_Supplied passage_

Genuine, spiritually powerful redemptive suffering does exist as a genuine call from God. However, what most of us experience is far from redemptive, because our suffering is not in union with Christ’s suffering.
Redemptive suffering is not long-faced misery, because it is life-giving and life-affirming as we live in, with and through Christ our Saviour. This suffering might involve physical pain, but it is lived in the Light, in peace and in joy. When we are no longer the centre of attention, but we chose to make Jesus Christ the centre, all heavy, psychological despair and mental anguish dissipates like insubstantial mist under the burning sunlight.
It takes humility to realize our miserable, self-inflicted suffering does not save anyone, least of all ourselves. Accepting Jesus as our Saviour really goes against our grain as human beings because we want to earn our salvation, purify ourselves by suffering out of a misplaced sense of guilt. Ironically, it usually takes suffering to break down our ego and pride.
Once exhausted by trying to save ourselves, we often must hit rock bottom before we are desperate enough to change, to let go of our pride and control and surrender in humility to Christ our Saviour. A drowning man realizes he needs to be saved. A sick man grasps the truth that he needs to be healed.
The words from Isaiah 58:5-6 are like brilliant beams of light, cutting through any false notions we might have about this season of repentance that we call Lent.
Is this the manner of fasting I wish,
of keeping a day of penance:
That a man bow his head like a reed
and lie in sackcloth and ashes?
Do you call this a fast,
a day acceptable to the LORD?
Yes, we tend to think of Lent as a time to share in the suffering of Christ yet when we do so, we become morose and end up centering more on our own sacrificial devotions than on God. Lent is a time to get rid of the flub in our lives but only so we are able to connect more to the Heart of our Beloved, and more on the people around us who are in need. Lent is not an excuse for dramatic acts of fasting, wearing sackcloth and ashes, figuratively or literally.

_Recorded information_
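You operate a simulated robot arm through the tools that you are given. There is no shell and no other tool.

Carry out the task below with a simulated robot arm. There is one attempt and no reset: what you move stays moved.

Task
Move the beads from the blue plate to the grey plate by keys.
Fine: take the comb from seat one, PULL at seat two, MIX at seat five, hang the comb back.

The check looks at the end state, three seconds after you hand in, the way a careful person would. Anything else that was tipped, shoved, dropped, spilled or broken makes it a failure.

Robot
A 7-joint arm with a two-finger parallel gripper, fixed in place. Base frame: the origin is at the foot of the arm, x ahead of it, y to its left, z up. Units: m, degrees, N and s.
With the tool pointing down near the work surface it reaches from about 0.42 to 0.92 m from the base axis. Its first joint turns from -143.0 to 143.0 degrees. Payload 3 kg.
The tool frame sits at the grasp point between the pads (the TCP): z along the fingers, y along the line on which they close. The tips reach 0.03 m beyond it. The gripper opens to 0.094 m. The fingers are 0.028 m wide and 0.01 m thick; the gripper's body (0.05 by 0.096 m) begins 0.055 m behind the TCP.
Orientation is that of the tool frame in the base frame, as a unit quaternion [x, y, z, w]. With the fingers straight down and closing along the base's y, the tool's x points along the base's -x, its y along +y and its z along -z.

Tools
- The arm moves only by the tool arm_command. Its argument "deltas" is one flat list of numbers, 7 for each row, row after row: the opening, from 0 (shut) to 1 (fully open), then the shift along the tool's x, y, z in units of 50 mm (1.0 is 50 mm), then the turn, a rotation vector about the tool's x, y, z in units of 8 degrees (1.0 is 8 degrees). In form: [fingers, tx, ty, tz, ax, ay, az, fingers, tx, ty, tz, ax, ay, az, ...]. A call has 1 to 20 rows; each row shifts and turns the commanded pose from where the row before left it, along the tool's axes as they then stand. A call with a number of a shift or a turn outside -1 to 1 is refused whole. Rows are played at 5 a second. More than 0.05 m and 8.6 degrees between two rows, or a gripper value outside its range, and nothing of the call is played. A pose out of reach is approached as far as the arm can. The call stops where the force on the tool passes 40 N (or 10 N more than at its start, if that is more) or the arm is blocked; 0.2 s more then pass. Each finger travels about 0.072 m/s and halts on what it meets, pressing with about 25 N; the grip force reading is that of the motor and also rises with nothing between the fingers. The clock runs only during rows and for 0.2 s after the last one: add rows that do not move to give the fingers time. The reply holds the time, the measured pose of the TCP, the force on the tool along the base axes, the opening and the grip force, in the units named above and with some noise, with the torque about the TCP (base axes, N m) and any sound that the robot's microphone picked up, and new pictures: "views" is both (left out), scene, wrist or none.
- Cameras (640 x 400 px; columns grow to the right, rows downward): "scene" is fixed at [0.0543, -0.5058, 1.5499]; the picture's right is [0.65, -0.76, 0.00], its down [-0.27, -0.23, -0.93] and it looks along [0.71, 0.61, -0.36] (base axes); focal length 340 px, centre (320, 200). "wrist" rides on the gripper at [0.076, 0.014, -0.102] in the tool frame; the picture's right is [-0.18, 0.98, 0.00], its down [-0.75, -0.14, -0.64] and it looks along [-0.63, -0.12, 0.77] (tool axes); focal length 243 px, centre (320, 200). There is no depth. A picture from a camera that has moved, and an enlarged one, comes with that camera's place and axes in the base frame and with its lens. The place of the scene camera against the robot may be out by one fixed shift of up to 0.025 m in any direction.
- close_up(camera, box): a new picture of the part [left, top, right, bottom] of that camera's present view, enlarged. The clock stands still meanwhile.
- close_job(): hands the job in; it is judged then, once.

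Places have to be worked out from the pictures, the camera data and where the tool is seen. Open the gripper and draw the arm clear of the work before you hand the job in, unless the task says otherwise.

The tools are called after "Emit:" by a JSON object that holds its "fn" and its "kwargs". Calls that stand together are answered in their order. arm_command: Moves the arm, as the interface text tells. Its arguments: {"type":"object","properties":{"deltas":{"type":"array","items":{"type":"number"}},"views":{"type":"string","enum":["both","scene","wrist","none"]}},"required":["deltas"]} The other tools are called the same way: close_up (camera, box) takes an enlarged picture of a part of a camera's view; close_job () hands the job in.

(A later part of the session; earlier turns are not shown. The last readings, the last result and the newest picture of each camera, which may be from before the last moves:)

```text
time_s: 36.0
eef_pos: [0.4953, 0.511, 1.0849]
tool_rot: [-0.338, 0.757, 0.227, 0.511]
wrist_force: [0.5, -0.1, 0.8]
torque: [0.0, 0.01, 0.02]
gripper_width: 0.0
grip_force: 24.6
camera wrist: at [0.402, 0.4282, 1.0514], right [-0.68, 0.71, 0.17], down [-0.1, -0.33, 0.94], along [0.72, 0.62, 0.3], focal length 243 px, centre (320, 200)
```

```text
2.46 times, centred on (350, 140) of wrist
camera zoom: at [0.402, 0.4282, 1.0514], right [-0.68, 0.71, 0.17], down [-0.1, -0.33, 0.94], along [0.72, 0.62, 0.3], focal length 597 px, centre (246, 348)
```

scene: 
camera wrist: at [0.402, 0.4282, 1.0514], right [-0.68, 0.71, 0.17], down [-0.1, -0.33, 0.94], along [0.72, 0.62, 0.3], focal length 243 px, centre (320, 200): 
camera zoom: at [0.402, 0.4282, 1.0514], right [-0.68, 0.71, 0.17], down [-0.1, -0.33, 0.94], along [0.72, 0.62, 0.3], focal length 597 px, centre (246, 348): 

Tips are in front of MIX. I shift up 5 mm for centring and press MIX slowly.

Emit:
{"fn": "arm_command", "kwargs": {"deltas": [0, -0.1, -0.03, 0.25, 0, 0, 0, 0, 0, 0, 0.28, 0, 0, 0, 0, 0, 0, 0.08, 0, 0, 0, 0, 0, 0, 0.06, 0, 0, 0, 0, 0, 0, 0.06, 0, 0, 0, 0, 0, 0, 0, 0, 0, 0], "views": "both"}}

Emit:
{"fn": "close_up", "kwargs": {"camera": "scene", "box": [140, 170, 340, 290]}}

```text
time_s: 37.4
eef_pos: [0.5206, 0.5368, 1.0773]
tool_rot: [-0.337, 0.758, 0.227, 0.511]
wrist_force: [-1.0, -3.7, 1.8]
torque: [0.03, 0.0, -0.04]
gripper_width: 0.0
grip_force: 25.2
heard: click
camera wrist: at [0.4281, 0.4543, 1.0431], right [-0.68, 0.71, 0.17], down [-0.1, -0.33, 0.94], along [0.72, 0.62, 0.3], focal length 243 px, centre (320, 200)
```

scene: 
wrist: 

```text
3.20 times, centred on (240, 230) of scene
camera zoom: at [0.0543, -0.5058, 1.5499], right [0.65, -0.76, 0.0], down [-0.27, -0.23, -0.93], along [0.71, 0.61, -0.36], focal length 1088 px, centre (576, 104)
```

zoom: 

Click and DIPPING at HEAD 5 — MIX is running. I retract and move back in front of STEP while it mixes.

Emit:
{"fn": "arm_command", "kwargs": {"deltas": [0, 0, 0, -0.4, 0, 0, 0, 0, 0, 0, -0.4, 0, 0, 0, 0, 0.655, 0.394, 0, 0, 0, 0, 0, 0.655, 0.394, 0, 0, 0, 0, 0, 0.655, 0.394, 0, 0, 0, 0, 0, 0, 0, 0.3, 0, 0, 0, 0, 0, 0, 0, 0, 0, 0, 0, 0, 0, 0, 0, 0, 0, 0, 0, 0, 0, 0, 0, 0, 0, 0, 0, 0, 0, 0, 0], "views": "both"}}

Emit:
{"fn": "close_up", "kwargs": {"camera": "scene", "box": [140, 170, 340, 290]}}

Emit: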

_Challenge_
Quote the supplied passage word for word, starting at "Once exhausted by" and ending with "to the LORD?".

_Full output_
Once exhausted by trying to save ourselves, we often must hit rock bottom before we are desperate enough to change, to let go of our pride and control and surrender in humility to Christ our Saviour. A drowning man realizes he needs to be saved. A sick man grasps the truth that he needs to be healed.
The words from Isaiah 58:5-6 are like brilliant beams of light, cutting through any false notions we might have about this season of repentance that we call Lent.
Is this the manner of fasting I wish,
of keeping a day of penance:
That a man bow his head like a reed
and lie in sackcloth and ashes?
Do you call this a fast,
a day acceptable to the LORD?